I spent five minutes inside the quietest room in the world and almost lost my mind

microsoft quietest room in the world

Matt Weinberger/Business Insider

Microsoft principal engineer Gopal Gopal in the quietest room in the world. The dummy is for headphone and microphone testing.

Hidden deep within Building 88 on the Microsoft campus lies what's officially certified to be the quietest room in the world.

Really - the company recently won the Guinness World Record for it.

While I was in town this week, I got to spend about five minutes in there with Gopal Gopal, principal engineer at Microsoft's audio lab.

And I thought I was going to lose my mind.

Microsoft built this completely silent room, called an "anechoic chamber," to help it do all kinds of science - from building better speakers for its Surface tablets and laptops, to improving Skype call performance, without noise contamination from the outside world.

But Microsoft didn't just want a quiet room...it wanted the quietest. Gopal tells me that the absolute quietest that anything on this planet can ever get is negative 23 decibels, since that's the sound level made by air molecules bouncing off each other.

Microsoft's main anechoic chamber goes down to negative 20.3 decibels. "Right at the edge of physics," as Gopal put it.

Once the door to the chamber is sealed, you immediately notice the difference: Your voice stops carrying, at all, because it's not bouncing off the walls. All background noise totally fades out. Just talking normally felt like shouting into a pillow, as the noise barely traveled at all.

microsoft quietest room in the world

Matt Weinberger/Business Insider

The giant wedges seen here are made of state-of-the-art sound absorption technology.

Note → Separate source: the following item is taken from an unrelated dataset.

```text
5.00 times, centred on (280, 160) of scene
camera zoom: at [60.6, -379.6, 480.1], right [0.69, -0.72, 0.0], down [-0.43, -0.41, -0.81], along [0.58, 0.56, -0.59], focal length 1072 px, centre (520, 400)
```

Then, Gopal asked for total silence for 20 seconds. It was oppressively quiet, and a weird humming came up just on the edge of my hearing. After 20 seconds, I thought my head was going to cave in just from the oppressive sense of isolation.

My tour guides, I found out after the fact, felt it too.

That disorientation lingered even after Gopal started talking again, explaining how the total silence is a huge boon when you're trying to do the necessary science to ensure that the super-quiet, super-subtle sounds of your Surface Book's power supply or fan kicking on don't ruin your Kanye West listening party.

All I can say for certain is that if I spent much longer in that room, I would have gone totally nuts.